Pouco depois Washington viu-se novamente diante de profundos problemas com a matança de numerosos aldeões afegãos. Annan enviou outra equipa ao Afeganistão. Desta vez o relatório preliminar indicou que havia ocorrido um massacre e que as forças dos EUA penetraram na cena do crime e eliminaram evidências condenatórias. Quando o relatório preliminar filtrou-se para a imprensa, o fiel servidor de Washington, Kofi, interveio e o relatório foi corrigido a fim de agradar a administração Bush. O relatório completo nunca foi tornado público.

Kofi Annan estabeleceu novos padrões para a nomeação de um secretário-geral das Nações Unidas. O servilismo para com Washington, a agilidade na manipulação de relatórios a fim de que convenham às potências ocidentais, a aquiescência ao despedimento de funcionários humanitários dedicados, e a cegueira moral diante das depredações imperiais.

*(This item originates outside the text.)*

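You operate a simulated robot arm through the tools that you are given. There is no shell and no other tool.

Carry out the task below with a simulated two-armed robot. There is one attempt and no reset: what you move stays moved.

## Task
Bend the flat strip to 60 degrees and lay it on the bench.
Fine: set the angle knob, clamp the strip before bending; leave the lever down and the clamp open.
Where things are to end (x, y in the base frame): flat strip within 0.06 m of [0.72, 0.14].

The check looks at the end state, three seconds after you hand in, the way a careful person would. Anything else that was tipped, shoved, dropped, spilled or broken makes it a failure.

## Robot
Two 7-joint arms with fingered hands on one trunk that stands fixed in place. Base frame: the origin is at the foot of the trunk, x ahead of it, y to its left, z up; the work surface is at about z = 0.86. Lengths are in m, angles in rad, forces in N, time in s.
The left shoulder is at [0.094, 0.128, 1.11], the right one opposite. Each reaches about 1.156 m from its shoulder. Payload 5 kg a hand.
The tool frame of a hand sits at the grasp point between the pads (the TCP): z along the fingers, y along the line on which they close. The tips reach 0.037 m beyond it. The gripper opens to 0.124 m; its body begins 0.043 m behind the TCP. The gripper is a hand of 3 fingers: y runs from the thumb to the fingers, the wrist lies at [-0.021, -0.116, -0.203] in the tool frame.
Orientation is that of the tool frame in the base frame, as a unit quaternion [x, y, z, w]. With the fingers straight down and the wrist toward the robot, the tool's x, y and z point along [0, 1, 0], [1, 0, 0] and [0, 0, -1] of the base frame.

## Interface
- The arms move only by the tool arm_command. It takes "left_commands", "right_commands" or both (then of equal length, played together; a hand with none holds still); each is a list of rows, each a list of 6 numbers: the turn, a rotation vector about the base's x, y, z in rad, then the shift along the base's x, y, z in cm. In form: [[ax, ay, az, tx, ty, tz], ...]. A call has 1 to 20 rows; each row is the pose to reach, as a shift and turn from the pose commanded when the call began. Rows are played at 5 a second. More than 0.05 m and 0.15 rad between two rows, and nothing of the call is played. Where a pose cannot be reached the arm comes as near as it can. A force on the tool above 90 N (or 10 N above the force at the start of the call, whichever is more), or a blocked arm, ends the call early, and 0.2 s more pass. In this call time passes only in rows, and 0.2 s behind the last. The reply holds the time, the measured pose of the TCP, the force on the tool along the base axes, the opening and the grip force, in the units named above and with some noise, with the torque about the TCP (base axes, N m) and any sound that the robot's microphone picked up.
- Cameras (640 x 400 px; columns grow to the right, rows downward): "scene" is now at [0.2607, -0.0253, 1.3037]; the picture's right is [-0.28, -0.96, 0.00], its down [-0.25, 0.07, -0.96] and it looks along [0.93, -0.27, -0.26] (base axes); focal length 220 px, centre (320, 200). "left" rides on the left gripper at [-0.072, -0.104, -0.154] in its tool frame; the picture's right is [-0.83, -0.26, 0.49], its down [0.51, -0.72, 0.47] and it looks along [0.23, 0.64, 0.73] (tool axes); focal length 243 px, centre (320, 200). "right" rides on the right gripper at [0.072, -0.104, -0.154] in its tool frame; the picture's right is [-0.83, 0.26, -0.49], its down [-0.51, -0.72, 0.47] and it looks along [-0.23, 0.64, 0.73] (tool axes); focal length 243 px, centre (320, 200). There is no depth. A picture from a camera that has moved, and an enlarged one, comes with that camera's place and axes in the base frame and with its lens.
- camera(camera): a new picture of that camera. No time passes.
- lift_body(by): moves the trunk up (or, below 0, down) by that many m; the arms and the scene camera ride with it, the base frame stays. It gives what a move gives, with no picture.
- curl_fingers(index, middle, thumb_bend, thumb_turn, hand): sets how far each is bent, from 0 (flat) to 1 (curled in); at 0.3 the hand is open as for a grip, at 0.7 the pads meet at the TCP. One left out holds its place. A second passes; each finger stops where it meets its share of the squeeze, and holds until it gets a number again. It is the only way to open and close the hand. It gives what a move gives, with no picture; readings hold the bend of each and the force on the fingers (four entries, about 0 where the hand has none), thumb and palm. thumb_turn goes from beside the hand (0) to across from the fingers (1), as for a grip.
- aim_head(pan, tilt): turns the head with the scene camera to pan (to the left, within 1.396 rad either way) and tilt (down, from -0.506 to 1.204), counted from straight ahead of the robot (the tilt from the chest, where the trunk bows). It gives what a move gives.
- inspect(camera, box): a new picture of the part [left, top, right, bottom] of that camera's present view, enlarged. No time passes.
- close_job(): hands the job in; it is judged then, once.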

Não há dúvida que Annan serviu bem o império dos EUA, mas causou um grande prejuízo à humanidade, sobretudo aos milhões no Oriente Próximo, na Ásia do Sul e nos Balcãs. Suas frases piedosas e vazias não enganam ninguém. Sob a sua direcção a ONU degenerou, sua missão degradou-se deixando de ser um instrumento de paz e justiça para ser uma organização para a guerra, cujos funcionários enriquecem-se encobrindo as atrocidades de Washington e dos seus aliados. Isto é mais evidente no Kosovo do que em qualquer outra parte, onde se viu que os funcionários da ONU são não só os melhores clientes dos bordeis com raparigas adolescentes como também participam de operações comerciais conjuntas com empresários albaneses — libertos das restrições do agora destruído Estado juguslavo. Sem dúvida Kofi Annan registrará isto como outra exitosa missão humanitária da Nações Unidas. Quem nomeará Kofi para o Prémio Nobel da Paz — Rumsfeld ou o agradecido ELK?